+++ Data

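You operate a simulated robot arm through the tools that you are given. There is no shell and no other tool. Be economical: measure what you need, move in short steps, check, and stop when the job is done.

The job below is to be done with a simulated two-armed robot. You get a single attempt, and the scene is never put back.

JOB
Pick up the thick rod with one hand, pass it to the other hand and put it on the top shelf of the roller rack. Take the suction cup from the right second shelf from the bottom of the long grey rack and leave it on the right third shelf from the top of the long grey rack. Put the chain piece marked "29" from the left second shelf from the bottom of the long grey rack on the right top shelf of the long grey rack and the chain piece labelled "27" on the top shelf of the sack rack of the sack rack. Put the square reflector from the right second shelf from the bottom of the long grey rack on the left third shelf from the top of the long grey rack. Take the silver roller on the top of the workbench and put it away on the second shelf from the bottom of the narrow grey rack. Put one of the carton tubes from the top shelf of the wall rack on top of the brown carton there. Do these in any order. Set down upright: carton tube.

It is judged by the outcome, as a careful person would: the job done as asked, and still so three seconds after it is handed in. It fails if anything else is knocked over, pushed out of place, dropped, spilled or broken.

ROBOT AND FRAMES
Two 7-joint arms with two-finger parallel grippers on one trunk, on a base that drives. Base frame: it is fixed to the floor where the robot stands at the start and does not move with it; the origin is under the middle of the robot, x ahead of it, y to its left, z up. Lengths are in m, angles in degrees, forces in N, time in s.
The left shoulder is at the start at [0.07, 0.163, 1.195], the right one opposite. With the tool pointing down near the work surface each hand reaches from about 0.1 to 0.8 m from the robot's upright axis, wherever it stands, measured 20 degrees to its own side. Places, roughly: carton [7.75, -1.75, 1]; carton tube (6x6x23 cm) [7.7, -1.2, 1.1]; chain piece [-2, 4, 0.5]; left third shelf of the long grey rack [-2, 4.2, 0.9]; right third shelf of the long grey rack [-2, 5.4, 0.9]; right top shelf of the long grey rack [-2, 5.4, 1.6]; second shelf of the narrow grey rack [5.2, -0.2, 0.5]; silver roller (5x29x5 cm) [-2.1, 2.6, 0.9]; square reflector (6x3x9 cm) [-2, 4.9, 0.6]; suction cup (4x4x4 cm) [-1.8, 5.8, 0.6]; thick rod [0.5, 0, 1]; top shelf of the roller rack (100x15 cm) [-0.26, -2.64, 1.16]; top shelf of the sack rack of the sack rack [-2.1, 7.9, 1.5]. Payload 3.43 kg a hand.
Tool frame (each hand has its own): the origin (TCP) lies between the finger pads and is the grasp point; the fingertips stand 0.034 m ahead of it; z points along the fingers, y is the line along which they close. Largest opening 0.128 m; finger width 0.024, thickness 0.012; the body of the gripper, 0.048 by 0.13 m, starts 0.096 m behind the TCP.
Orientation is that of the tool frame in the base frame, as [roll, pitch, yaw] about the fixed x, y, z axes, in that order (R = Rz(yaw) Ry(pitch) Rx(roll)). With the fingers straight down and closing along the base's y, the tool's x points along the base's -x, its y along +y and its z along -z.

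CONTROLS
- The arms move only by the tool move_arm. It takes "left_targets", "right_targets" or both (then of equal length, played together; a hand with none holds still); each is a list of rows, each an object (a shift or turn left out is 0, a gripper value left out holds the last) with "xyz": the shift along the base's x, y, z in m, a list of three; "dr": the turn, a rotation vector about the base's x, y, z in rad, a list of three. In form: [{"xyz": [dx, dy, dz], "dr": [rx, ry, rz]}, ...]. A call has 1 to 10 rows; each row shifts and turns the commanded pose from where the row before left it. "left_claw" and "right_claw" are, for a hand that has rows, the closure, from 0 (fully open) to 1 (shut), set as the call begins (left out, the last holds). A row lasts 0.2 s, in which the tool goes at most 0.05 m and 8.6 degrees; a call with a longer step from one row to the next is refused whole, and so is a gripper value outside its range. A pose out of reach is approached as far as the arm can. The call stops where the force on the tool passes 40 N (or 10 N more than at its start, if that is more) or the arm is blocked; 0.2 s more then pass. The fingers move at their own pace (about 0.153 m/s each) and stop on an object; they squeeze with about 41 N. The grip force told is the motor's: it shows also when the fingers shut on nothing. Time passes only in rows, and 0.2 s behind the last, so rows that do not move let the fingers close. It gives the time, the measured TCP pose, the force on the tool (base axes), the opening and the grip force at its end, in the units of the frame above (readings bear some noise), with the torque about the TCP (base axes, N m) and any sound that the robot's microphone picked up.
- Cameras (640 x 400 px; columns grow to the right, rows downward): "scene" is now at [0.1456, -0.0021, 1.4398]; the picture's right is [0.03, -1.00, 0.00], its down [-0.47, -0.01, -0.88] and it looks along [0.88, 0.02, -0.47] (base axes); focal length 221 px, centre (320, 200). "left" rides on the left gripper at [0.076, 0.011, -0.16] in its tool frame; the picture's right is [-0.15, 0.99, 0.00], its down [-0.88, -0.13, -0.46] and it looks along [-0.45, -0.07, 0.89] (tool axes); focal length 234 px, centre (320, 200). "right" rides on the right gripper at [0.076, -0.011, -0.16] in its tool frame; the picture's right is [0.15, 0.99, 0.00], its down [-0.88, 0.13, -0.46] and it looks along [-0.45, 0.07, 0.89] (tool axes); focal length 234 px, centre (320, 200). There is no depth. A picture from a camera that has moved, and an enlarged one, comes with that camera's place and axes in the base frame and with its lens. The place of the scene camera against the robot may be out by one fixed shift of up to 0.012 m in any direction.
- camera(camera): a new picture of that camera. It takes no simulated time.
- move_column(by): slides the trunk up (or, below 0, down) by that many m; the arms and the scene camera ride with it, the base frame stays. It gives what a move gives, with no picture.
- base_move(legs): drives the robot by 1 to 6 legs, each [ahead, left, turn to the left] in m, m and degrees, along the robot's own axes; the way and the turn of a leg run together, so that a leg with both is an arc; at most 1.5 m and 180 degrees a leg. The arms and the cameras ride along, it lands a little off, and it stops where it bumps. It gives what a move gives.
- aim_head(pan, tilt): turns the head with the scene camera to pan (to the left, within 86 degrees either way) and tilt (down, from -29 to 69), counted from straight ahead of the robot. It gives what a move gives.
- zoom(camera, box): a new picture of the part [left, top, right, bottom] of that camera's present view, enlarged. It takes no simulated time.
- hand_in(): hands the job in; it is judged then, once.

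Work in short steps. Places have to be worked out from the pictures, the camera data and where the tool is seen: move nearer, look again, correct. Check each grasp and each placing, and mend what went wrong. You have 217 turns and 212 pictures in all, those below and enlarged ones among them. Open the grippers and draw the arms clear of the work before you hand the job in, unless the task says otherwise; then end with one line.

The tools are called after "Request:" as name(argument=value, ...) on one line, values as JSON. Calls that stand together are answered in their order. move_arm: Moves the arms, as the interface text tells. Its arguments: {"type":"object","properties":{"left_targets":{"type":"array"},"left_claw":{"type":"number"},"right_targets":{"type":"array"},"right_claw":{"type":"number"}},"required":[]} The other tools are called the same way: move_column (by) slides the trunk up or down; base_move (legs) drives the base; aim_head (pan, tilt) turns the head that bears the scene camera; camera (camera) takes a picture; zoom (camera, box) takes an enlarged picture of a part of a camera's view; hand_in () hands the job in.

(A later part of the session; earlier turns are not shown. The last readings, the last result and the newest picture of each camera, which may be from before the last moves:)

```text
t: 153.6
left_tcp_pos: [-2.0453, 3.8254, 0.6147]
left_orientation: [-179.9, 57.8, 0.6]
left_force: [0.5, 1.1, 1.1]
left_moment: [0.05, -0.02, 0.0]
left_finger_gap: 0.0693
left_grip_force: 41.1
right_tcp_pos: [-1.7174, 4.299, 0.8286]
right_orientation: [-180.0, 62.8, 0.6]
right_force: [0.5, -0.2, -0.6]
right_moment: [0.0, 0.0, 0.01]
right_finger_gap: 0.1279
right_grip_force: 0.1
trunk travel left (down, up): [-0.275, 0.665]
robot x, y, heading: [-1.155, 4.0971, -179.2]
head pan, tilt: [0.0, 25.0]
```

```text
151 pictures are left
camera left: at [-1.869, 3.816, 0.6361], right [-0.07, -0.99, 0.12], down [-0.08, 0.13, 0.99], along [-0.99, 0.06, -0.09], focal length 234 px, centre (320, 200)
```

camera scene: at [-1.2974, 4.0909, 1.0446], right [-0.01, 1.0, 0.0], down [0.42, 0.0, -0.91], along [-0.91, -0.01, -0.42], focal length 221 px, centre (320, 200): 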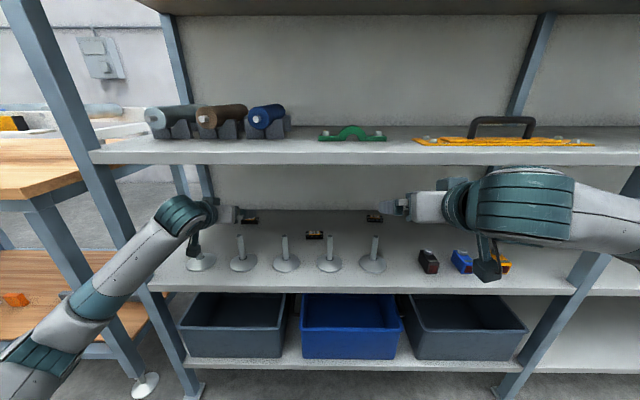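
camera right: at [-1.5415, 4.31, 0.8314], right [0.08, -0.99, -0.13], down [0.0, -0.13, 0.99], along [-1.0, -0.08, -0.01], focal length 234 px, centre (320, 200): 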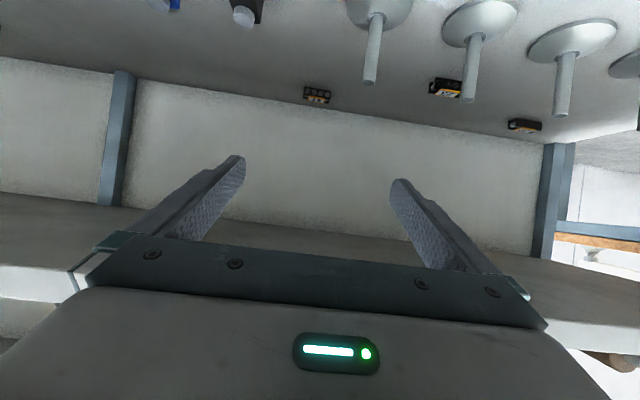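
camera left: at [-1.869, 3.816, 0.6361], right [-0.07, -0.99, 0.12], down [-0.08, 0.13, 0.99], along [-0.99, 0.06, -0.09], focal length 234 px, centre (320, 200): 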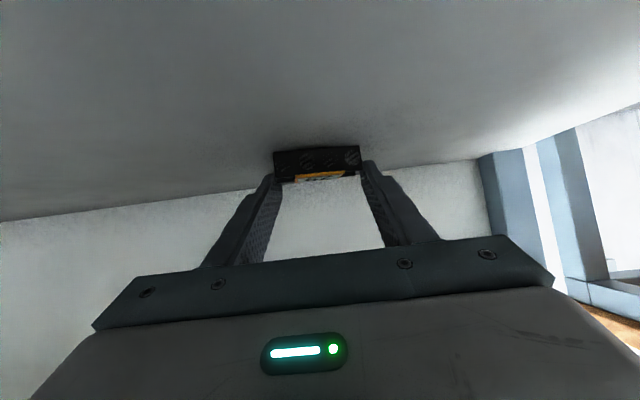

++++++

What you need to do
Check every line of the data, and copy the ones that contain "tools".

Exercise answer
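You operate a simulated robot arm through the tools that you are given. There is no shell and no other tool. Be economical: measure what you need, move in short steps, check, and stop when the job is done.
The tools are called after "Request:" as name(argument=value, ...) on one line, values as JSON. Calls that stand together are answered in their order. move_arm: Moves the arms, as the interface text tells. Its arguments: {"type":"object","properties":{"left_targets":{"type":"array"},"left_claw":{"type":"number"},"right_targets":{"type":"array"},"right_claw":{"type":"number"}},"required":[]} The other tools are called the same way: move_column (by) slides the trunk up or down; base_move (legs) drives the base; aim_head (pan, tilt) turns the head that bears the scene camera; camera (camera) takes a picture; zoom (camera, box) takes an enlarged picture of a part of a camera's view; hand_in () hands the job in.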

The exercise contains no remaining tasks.